[Data block]:
**********
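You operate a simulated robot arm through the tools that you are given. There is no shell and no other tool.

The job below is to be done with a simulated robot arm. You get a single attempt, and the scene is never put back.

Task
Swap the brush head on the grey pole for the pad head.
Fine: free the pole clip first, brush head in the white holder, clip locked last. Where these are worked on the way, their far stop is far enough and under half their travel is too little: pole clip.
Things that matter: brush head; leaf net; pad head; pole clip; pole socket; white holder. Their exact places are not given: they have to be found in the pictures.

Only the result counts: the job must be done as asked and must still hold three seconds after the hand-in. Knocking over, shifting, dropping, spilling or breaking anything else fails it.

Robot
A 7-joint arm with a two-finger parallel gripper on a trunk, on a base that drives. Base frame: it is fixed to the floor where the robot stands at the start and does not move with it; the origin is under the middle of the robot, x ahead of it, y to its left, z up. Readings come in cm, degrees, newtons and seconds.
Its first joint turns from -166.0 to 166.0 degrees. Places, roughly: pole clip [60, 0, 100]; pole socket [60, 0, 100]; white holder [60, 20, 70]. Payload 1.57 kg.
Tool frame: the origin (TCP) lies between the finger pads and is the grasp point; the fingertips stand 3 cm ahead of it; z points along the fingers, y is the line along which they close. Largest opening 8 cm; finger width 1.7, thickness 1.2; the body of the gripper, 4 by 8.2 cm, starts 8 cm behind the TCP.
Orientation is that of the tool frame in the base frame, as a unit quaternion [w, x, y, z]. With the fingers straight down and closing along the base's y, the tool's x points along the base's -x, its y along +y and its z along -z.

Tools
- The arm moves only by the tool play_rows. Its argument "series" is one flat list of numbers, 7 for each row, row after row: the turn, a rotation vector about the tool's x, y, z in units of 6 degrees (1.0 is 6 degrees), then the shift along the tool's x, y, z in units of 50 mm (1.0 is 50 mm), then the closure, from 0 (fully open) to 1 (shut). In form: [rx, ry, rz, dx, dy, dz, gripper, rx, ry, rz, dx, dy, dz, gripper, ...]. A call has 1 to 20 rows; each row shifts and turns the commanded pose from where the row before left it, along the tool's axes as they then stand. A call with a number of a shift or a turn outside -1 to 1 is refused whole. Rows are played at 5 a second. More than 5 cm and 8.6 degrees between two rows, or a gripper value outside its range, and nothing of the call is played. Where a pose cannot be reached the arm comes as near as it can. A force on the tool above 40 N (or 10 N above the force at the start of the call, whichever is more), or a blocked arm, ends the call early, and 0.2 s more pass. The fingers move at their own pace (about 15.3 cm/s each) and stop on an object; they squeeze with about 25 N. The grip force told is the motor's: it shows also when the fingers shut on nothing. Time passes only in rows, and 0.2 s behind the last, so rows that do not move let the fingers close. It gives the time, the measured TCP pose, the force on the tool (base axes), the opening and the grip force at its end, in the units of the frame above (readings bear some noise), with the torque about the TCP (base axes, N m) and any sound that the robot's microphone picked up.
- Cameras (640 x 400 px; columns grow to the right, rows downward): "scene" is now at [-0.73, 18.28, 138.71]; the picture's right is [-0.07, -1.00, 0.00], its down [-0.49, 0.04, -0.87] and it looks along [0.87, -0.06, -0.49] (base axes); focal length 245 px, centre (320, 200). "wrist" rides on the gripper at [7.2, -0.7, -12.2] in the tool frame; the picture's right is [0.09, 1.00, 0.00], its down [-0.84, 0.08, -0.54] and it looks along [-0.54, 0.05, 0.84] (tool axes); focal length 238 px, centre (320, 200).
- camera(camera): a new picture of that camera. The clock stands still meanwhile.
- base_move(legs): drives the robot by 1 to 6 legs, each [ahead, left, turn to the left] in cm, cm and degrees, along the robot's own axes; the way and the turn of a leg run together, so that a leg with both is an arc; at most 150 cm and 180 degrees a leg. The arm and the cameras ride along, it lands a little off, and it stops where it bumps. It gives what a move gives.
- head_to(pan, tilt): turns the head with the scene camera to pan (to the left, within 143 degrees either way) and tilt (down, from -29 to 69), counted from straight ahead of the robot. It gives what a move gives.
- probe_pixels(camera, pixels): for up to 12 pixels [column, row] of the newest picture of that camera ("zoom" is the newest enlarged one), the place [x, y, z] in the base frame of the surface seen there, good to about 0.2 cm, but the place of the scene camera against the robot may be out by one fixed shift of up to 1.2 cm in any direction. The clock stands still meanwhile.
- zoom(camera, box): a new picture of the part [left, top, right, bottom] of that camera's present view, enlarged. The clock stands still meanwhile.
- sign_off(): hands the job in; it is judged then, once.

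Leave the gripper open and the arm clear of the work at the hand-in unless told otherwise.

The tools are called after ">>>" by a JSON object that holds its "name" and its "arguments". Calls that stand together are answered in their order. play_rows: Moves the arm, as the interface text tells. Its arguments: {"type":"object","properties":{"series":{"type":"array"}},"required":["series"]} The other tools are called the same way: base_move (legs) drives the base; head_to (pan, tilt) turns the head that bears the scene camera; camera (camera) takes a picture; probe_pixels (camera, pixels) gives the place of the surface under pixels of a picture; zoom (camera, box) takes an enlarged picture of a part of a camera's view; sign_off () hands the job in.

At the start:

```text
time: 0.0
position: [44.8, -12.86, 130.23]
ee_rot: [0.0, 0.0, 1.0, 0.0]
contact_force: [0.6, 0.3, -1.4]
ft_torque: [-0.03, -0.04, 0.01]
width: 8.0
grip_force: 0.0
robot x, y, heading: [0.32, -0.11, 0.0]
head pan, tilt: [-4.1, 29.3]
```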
**********
[Required work]:
Return only the number of lines in the data that contain "fixed".

[Written solution]:
2